『学び合い』 流動型『学び合い』 学びのカリキュラム・マネジメント アクティブ・ラーニング

nao_takaの『縦横無尽』

小学校教員なおたかのブログです。『学び合い』(二重かっこ学び合い)を実践しています。単著「流動型『学び合い』の授業作り」を上梓しました。お手に取っていただければ幸いです。

森のクマさん

職場に高校の先生から電話がありました。何の電話だろう?と不思議に思いながら電話口に立つと、生徒さんが私と話したくて電話をくださったそうです。その生徒さんとは、私が7年前に担任していたKさんでした。

先生と電話を代わったK さんは、私に問いました、

「どうして先生は、地震の時、森のクマさんを歌っていたんですか?」

と。

 

2011年3月11日2時46分。国語の授業中でした。聞いたことのない地鳴りの後、床がひん曲がっているかのように、グワングワンと大きく揺れ出しました。私の勤務地は震度6強。どこまでが本震でどこからが余震なのか分からないくらい、いつまでも揺れが続きます。恐ろしさのあまり、泣き出す児童が多数。私はその時、大型の電子黒板が倒れないように支えながら、森のクマさんを歌い出しました。

 

あるひんけつ もりのなかんちょう

クマさんに 出会うかー!ぼけーー!

花咲くかぼけーー!森の道ーー!

クマさんに出会うかーー!ぼけーー!

 

こんな感じで。何人かの子が無理矢理笑ってくれました。あんな時になぜ急に歌ったの?という質問です。

私の答えは

「どうにかして、みんなに笑って欲しかったからだよ。怖くて泣いているみんなに笑って欲しかったんだよ」

森のクマさんである必要はなかったのですが、とにかく子供達を笑わせようと思って咄嗟に歌ったものでした。
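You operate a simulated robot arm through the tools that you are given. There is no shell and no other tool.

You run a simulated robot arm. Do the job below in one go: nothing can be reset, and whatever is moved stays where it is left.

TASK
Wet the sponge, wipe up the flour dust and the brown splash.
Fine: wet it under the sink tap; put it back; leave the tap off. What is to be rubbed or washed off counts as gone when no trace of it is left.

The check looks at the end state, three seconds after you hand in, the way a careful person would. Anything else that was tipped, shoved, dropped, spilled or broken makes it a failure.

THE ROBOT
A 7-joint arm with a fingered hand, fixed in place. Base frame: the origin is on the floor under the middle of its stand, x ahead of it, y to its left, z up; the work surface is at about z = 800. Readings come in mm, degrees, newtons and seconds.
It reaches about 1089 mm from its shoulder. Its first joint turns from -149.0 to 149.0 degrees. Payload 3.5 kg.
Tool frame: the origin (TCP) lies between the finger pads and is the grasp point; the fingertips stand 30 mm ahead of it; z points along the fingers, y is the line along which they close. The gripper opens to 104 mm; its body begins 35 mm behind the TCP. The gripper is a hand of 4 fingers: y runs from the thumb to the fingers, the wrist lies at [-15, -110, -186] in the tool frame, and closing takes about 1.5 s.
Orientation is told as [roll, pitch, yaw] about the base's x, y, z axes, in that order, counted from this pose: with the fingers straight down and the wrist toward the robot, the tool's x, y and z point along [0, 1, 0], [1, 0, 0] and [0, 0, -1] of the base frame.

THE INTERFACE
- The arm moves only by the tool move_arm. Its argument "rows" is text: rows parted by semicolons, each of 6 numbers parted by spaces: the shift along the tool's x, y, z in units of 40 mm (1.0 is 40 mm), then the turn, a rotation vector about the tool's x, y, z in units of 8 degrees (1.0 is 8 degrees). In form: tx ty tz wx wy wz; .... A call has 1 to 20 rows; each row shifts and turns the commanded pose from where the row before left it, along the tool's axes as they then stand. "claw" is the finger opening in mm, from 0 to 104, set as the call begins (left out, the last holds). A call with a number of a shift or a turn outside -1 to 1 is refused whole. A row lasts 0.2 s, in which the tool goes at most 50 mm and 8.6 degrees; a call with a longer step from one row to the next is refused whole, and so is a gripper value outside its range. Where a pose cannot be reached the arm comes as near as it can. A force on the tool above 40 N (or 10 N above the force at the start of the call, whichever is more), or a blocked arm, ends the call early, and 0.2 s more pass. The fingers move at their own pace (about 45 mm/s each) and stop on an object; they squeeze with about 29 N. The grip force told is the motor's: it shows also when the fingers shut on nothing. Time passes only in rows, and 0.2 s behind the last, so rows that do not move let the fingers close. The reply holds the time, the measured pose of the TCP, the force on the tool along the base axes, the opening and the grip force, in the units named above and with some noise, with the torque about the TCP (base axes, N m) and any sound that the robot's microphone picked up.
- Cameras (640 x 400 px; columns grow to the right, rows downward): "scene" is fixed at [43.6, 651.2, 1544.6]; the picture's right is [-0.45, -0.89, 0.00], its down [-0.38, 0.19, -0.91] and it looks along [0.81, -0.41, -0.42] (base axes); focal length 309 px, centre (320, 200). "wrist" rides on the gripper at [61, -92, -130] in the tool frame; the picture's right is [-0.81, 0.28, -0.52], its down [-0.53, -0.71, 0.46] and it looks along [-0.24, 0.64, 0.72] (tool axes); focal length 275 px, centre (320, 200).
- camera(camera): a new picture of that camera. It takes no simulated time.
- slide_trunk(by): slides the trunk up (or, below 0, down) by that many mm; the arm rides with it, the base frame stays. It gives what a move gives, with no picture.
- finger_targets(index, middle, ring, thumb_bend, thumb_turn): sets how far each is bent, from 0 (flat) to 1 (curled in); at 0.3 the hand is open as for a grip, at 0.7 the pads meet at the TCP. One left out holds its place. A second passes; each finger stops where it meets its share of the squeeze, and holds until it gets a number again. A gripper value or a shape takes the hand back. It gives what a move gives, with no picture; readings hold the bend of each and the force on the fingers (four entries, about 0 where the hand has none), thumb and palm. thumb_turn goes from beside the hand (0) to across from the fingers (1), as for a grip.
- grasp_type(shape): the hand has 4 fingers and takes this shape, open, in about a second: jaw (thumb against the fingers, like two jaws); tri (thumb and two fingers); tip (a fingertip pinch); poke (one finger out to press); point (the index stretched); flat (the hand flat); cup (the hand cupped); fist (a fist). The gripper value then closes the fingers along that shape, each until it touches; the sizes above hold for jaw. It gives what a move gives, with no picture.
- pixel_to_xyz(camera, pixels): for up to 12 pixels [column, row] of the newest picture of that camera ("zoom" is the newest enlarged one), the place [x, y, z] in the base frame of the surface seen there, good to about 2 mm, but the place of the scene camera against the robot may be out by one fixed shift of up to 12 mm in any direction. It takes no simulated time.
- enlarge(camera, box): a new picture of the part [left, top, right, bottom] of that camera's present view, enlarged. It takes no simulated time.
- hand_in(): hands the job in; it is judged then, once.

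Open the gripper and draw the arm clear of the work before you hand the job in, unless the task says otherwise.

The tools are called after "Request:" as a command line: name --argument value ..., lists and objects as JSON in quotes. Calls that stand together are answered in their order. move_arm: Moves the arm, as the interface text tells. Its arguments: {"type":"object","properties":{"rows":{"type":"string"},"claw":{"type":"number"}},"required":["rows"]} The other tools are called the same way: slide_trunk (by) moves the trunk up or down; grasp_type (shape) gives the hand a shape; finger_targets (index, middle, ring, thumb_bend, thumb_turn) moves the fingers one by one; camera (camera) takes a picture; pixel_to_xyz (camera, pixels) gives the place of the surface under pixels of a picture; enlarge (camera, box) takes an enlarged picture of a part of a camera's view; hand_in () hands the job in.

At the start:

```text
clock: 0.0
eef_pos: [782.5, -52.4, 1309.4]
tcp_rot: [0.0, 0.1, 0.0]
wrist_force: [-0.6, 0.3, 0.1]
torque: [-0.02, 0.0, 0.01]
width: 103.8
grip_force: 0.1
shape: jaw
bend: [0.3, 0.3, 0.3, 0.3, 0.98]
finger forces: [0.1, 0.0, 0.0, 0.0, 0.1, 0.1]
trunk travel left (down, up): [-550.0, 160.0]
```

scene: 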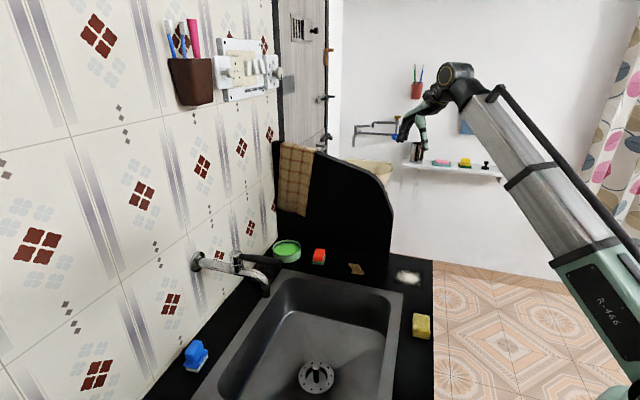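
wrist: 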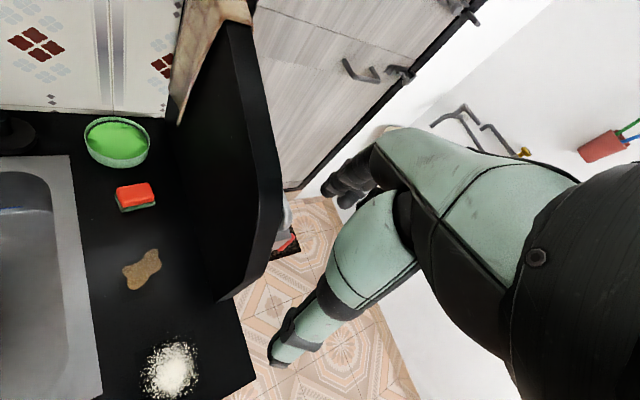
こんなことを7年経ってもKさんが覚えてくれていたことに驚きました。そして、その理由を知るために電話をしてくれたことにも驚きました。それに付き合って、私の勤務校に電話をしてくださった高校の先生に感謝します。

Kさんは震災の経験を全国に伝える活動に取り組んでいるそうです。頑張ってるなあ。俺も負けられないなあ。

 

忘れたくても忘れられないあの日の記憶の中に、少しでも笑った記憶が混じっているならば、歌った甲斐がありますね。クマさん、ありがとう。